1. This is Evil; it is that which you have often seen. Have this ready to hand at every emergency, that this is what you have often seen. You will in general find the same things repeated up and down the world. The ancient chronicles are full of them, those of the middle age, the recent. Cities and households to-day are full of them. There is nothing new, all alike familiar and short-lived.

2. Your principles are living principles. How else can they become lifeless, except the images which tally with them be extinguished? And with you it lies to rekindle them constantly. 'I am able to think as I ought about this; if, then, I am able, why am I troubled? Things outside my understanding are nothing at all in regard to my understanding.' Master this, and you stand upright. To come back to life is in your power; look once more at things as once you did, for herein to come back to life consists.

3. A procession's vain pomp, plays on a stage, flocks, herds, sham fights, a bone thrown to puppies, a crumb into fishponds, toiling and moiling of ants carrying their loads, scurrying of startled mice, marionettes dancing to strings. Well, then, you must stand up in all this, kindly and not carrying your head proudly; yet understand that every man is worth just so much as the worth of what he has set his heart upon.

4. In conversation one ought to follow closely what is being said; in the field of impulse to follow what is happening; in the latter case to see immediately what is the object of reference, in the former to mark closely the meaning expressed.

5. Is my understanding sufficient for this or not? If it is sufficient, I employ it for the task as an instrument bestowed on me by Universal Nature. But if it is insufficient, either I withdraw from the task in favour of one who can accomplish it better (provided in other ways this is my duty), or else I do it as best I can, taking to help me one who by using my intelligence to assist him can do what is now opportune and beneficial for the general public. For whatever I do, by myself or with another, should contribute solely to this, the general benefit and harmony.

6. How many whose praises have been loudly sung are now committed to oblivion: how many who sang their praises are long ago departed.

7. Do not be ashamed to be helped; the task before you is to accomplish what falls to your lot, like a soldier in a storming-party. Suppose you are lame and cannot scale the wall by yourself, yet it can be done with another's help.

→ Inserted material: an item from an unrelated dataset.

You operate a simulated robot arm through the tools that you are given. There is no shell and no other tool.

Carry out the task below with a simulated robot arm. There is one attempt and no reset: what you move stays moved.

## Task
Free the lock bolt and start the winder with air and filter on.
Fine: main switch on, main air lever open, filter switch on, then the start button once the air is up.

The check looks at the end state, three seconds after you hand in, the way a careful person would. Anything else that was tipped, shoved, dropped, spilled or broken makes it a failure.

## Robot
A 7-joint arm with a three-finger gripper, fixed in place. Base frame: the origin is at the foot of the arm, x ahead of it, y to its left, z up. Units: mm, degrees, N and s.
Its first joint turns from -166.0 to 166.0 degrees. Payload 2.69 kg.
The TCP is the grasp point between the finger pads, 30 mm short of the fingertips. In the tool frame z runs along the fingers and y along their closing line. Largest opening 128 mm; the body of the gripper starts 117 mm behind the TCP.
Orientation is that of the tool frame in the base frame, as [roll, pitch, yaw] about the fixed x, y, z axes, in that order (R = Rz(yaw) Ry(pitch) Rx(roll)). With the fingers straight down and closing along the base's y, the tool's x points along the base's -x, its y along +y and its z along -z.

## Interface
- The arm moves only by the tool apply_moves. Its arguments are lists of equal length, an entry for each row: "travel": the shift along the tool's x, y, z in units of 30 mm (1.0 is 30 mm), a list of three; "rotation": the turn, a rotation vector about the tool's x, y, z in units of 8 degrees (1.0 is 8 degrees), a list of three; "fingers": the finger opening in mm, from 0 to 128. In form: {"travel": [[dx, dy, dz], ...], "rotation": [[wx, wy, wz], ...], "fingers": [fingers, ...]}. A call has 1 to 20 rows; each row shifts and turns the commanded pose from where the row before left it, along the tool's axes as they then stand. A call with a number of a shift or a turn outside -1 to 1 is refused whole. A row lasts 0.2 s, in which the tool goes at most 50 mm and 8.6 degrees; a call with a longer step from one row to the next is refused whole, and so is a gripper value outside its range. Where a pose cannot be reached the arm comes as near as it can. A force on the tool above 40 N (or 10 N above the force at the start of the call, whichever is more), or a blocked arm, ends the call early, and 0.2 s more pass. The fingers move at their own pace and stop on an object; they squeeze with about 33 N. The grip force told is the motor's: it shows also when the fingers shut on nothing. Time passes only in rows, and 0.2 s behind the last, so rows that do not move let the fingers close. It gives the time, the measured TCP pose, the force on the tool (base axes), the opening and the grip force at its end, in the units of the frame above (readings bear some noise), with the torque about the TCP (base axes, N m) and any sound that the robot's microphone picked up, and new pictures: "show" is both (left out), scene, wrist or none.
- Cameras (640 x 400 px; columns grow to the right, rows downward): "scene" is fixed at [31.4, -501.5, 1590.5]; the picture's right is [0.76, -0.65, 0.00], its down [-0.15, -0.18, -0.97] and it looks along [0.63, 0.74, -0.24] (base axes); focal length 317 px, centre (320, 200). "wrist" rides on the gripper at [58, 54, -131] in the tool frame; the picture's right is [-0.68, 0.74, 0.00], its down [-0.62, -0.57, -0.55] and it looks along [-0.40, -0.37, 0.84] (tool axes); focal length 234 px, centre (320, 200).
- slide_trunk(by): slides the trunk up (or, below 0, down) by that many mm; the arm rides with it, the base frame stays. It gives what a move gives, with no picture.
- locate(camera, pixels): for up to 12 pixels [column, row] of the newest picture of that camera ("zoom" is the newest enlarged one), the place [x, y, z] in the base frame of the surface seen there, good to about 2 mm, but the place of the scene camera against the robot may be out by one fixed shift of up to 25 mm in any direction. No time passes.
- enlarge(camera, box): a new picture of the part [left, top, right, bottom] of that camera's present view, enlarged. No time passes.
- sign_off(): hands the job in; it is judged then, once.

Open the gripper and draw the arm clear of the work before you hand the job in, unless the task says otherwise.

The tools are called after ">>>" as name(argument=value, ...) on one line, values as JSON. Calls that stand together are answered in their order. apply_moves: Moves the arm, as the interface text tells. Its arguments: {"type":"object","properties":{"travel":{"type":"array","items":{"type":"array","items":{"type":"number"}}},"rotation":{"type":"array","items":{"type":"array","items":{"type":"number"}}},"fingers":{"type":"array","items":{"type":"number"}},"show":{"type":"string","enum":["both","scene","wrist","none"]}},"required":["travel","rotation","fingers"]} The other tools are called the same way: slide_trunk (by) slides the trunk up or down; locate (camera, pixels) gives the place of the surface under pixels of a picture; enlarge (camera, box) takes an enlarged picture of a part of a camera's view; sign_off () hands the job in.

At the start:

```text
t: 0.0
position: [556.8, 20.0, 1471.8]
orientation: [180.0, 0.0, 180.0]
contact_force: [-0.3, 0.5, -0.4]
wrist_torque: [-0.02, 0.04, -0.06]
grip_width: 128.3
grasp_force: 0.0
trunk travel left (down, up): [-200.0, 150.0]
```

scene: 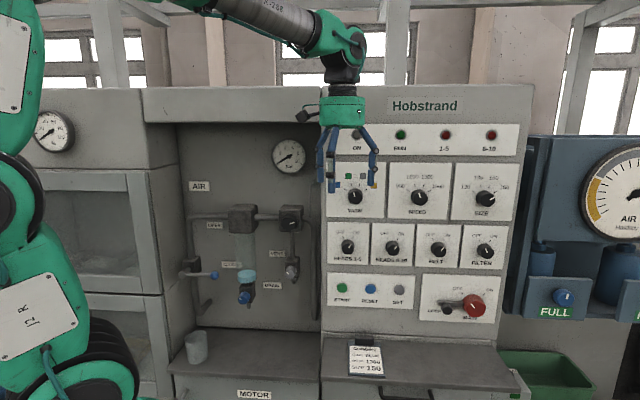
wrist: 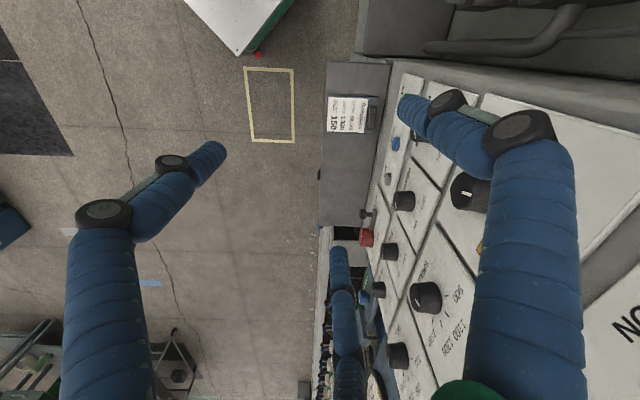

8. Let not the future trouble you; for you will come to it, if come you must, bearing with you the same reason which you are using now to meet the present.

9. All things are woven together and the common bond is sacred, and scarcely one thing is foreign to another, for they have been arranged together in their places and together make the same ordered Universe. For there is one Universe out of all, one God through all, one substance and one law, one common Reason of all intelligent creatures and one truth, if indeed the perfection of creatures of the same family and partaking of the same Reason is one.

10. Everything material vanishes very swiftly in the Universal Substance, every cause is very swiftly taken up into the Universal Reason, and the memorial of everything is very swiftly buried in eternity.

11. For a reasonable creature the same act is according to Nature and according to Reason.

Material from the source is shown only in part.